1. We are sitting on a plane flying back from Mexico. It is early Feb 2009. There is a man behind me whose naked, tattooed gut is pressing against the back of my chair. I look around the plane and think of jumping out the emergency exit. And this is not a response to ten hours on a flight with a toddler. This is more to do with the horror of coming back to Britain after two sun drenched weeks road tripping up the Mayan coast. That was when I first had thoughts along the lines of ‘why are we living this life in London that allows us a couple of exotic holidays a year when we could be doing it full time?’

The idea parked for a while until…

2. We speak to Rich, John’s brother. He runs several social enterprises from Mumbai and is generally inspiring. He tells us to just do it. I feel like I’m in a Nike ad.

3. I read Tim Ferriss’ The 4-hour Work Week and fall in love with the concept of not working ever again.

4. I realise that Lula, our baby, is no longer a baby and will be starting school in 15 months’ time (Sep 2010). A quick scan of the local Ofsted reports puts me into a panic. We have ‘that’ private vs state debate and I realise that neither really works for me. I am just not sure that our education system is providing what children need for the 21st century in either sector. Add to this my horror of facing the prospect of being tied into working in London in stressful jobs for the rest of our lives (at this stage I had parked Tim Ferris and was getting realistic).

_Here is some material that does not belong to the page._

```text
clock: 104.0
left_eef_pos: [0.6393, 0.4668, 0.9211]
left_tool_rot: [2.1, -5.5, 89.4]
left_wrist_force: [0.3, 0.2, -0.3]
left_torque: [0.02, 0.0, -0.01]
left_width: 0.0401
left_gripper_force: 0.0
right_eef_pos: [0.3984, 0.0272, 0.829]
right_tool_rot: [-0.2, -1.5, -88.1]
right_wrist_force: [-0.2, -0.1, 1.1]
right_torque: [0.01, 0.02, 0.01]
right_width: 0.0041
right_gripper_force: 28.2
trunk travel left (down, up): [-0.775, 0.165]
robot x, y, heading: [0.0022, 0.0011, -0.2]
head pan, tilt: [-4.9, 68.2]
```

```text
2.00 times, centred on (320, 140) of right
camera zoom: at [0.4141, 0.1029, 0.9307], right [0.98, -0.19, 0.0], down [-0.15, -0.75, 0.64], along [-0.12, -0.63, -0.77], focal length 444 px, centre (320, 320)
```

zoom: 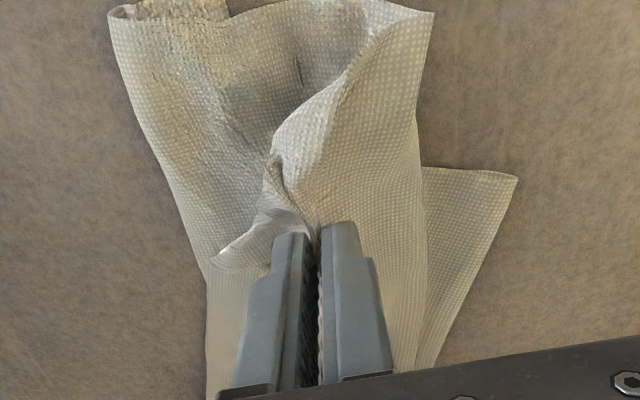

5. I manage to convince John on steak night Wednesday that this is what we need to do. Absolutely and completely. And totally.

5. I read Fuck it: The ultimate spiritual way and decide to say Fuck It to everything. Job? Fuck it. Scared of not having an income? Fuck it. Possibility of getting amoebic dysentary in India with a child in tow? Fuck it.

6. One of my best project managers at work tells me she is leaving. I say Fuck it. I am too.

7. I resign and they make plans for my succession. It is like a bridge is burning behind me and I can’t turn back.

8. Ex-housemate comes around to discuss renting house off of us. She looks out window, sees a robin and says, ‘but won’t you miss things like English birds?’ I look at John then back to Lizzie and say, ‘Er, no. When I’m lying on my sunbed by the pool in Bali, I don’t think I’m going to be thinking about how much I miss English birds.’

9. Every single person I tell our plan to turns around and says ‘That’s so inspiring’ except for my father in law who thinks we are mad. I feel like Gandhi. No one has ever told me I’m inspiring before and now I feel like I’ve been told it 384 times in the last week alone. I could get used to this. I might not be a Head of Projects anymore but I am inspiring.